--- START OF Text section ---

SHRIMP GUMBO WITH OKRA



Shrimp Gumbo with Okra image

I kinda winged this recipe but it turned out great! Authentic Creole flavors and so easy to make! I used pre-cooked/Cajun-seasoned shrimp which made this gumbo with okra that much easier, but you can just use raw shrimp. Adjust the spice to make it as hot or mild as you'd like. Leftovers freeze well. Serve with rice and/or crusty French bread!

Provided by XoJoMo

Categories     Soups, Stews and Chili Recipes     Stews     Gumbo Recipes

Time 4h10m

Yield 10

Number Of Ingredients 11

1 ½ pounds uncooked medium shrimp
1 tablespoon Cajun seasoning, divided, or to taste
3 quarts water
1 medium onion, diced, divided
1 large green bell pepper, diced, divided
½ cup butter
½ cup all-purpose flour
1 tablespoon tomato paste, or more to taste
2 (14.5 ounce) cans diced tomatoes with green pepper and onion
1 pound okra, cut into 1/4-inch pieces
⅛ teaspoon Cajun-style crab boil seasoning, or to taste

Steps:

  • Peel shrimp and toss shells with 1/2 tablespoon of Cajun seasoning. Place seasoned shells into a pot with water, 1 tablespoon diced onion, and 1 tablespoon diced bell pepper. Bring to a boil; reduce to a simmer and cover. Let cook for at least 2 hours; the longer it cooks, the more flavor will be in your stock.

--- END OF Text section ---
--- START OF Data extract ---

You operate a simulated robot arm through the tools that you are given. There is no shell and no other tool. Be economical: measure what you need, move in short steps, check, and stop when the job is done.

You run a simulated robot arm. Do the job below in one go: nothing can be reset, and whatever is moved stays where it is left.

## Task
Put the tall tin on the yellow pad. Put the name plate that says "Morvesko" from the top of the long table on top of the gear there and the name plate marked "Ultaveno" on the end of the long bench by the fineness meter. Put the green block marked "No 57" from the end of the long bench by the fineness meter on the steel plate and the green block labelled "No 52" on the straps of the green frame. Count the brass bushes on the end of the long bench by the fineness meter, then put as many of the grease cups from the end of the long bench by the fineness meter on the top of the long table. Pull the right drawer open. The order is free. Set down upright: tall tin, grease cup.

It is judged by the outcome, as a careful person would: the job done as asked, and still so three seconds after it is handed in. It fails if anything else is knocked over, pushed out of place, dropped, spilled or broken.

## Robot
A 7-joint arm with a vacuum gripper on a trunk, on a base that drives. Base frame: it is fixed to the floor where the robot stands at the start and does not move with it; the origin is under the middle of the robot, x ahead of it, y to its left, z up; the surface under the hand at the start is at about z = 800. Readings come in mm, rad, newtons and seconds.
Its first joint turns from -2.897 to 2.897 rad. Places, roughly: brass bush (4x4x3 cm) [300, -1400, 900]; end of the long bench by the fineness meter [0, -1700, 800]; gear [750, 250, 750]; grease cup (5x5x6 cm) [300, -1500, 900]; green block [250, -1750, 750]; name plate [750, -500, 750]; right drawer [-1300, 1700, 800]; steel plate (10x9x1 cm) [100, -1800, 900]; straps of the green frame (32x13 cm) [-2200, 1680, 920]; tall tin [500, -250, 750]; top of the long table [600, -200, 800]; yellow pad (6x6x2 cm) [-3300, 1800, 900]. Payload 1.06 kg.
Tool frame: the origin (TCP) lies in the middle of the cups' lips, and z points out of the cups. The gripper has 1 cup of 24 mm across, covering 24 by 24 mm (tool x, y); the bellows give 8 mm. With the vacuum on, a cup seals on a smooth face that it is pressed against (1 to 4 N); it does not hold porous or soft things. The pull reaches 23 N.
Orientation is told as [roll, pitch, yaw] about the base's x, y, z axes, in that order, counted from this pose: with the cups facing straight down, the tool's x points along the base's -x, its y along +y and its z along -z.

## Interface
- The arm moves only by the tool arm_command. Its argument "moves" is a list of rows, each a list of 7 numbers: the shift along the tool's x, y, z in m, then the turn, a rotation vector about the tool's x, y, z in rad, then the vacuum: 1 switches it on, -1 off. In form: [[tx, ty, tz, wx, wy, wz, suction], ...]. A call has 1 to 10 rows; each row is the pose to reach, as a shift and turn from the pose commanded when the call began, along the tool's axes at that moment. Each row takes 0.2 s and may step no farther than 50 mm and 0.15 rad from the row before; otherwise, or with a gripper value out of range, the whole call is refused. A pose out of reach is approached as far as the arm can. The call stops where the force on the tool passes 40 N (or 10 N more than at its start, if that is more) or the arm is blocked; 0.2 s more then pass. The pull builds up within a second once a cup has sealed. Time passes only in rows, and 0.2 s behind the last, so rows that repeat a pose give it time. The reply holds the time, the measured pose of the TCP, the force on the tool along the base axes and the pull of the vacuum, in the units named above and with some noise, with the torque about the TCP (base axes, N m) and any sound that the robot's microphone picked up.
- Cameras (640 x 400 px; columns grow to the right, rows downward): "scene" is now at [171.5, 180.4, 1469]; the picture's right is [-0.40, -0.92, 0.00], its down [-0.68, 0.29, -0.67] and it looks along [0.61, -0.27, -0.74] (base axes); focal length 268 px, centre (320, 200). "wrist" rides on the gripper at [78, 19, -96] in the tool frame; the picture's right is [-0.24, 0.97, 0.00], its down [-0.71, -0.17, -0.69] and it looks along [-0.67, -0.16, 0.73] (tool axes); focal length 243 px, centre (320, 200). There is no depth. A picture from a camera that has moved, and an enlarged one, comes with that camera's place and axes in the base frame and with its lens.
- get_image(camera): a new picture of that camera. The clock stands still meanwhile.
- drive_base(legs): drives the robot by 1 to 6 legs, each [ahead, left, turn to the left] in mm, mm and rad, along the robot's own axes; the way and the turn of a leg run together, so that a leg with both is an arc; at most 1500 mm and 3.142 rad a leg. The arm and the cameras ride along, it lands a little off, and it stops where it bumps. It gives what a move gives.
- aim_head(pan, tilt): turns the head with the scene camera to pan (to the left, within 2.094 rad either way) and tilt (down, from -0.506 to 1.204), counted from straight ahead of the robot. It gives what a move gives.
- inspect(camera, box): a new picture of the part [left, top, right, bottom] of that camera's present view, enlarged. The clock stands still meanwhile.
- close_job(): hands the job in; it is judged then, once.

--- END OF Data extract ---

The request:
Pick up the text section at the point where it stops and go on.

Task output:
  • Meanwhile, devein shrimp by gently running a knife along the back; this will also make your shrimp plump nicely when cooking. Toss shrimp in remaining Cajun seasoning and place in the refrigerator.
  • Melt butter in a large pot over medium-high heat. Add flour slowly, stirring constantly with a whisk or wooden spoon. When all flour is added, continue stirring frequently until roux turns brown in color and has a nutty aroma, about 5 minutes. Add remaining onion and bell pepper; saute with roux until onion is translucent, 5 to 7 minutes. Stir in tomato paste.
  • Stir in tomatoes, okra, and shrimp stock slowly. Add crab boil seasoning. Bring to a boil; reduce heat to a simmer and let cook, uncovered, stirring occasionally, about 1 hour. Stir in shrimp and continue cooking until shrimp are bright pink but not tough, about 20 minutes.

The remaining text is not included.